As I approached the door I found myself wishing there was some way to get that tracking number without going home and just as I was inventing a little handheld device that could access the internet it dawned on me...I already had one of those! I've had this Samsung Blackjack II now for about a month and despite the fact that it's been fun to check email on the fly (and depressing to realize that I don't get that many interesting emails), my main issue with it has been that I don't get reception in building where I teach three days a week--seems at&t doesn't work, t-mobile works fine, and Verizon works in all areas, even the basement and the elevator. So I've owned this little at&t device but because of the at&t poor-reception complication it hasn't felt like a life-saver yet.

Until today.

I whipped it out, and within minutes I'd called up the Amazon email, followed links to the tracking page, and was writing the tracking order down on paper for the teller, who seemed a lot friendlier this time around.

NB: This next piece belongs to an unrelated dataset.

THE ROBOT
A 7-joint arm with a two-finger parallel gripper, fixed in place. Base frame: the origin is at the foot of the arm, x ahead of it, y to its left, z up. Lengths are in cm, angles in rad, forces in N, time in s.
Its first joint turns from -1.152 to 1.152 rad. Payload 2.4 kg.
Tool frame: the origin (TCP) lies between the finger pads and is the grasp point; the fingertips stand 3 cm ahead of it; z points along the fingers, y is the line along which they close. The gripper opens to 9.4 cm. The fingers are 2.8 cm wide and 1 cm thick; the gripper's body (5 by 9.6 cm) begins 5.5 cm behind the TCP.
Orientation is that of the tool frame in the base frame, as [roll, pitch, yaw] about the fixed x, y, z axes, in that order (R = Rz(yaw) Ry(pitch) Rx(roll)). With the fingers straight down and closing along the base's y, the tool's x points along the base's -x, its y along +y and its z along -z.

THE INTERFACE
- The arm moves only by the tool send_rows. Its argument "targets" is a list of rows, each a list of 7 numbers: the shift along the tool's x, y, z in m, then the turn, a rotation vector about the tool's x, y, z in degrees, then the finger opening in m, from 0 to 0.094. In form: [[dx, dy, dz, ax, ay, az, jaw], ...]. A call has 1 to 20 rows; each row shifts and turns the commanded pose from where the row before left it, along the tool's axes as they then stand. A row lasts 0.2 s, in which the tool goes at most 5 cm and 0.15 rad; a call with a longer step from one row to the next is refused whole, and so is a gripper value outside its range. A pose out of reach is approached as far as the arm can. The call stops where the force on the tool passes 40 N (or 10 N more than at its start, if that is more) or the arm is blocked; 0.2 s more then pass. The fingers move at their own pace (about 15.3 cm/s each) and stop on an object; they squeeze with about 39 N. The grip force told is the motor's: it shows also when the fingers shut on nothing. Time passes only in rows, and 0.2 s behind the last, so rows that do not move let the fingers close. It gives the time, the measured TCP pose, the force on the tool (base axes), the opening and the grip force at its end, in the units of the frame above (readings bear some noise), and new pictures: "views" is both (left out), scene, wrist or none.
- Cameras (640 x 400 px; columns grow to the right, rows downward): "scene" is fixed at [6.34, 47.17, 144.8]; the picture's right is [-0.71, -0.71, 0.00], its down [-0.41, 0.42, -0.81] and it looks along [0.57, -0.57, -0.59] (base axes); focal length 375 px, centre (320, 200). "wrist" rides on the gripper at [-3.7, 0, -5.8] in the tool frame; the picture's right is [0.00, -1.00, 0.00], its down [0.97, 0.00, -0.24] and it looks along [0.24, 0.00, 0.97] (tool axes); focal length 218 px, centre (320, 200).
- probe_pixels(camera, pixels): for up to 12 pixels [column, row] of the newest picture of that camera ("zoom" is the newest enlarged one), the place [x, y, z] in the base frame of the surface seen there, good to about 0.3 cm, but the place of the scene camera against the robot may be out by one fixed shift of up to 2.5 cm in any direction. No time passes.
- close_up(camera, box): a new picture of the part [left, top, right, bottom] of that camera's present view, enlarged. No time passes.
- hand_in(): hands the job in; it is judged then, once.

She was able to locate the package (eventually) and even called me 'sweetheart' as I left. There were tears in my eyes as I left, but not the same kind that I'd fought back moments earlier when I'd turned away in defeat, cursing the inhumanity--distraught at the fact that I could prove who I was and where I lived but that that wouldn't hold a drop of water in the face of their new and impersonal 'numbers only' system.

So an enormous personal victory today at the post office. Hard to believe I'd ever write that sentence. Anyone who lives in this part of Brooklyn would understand.

1 comment:

Phebe said...

This is truly amazing. I've never gotten anywhere with anyone in that post office, and have found that even having the slip is no guarantee that you'll come away with the package! Kudos.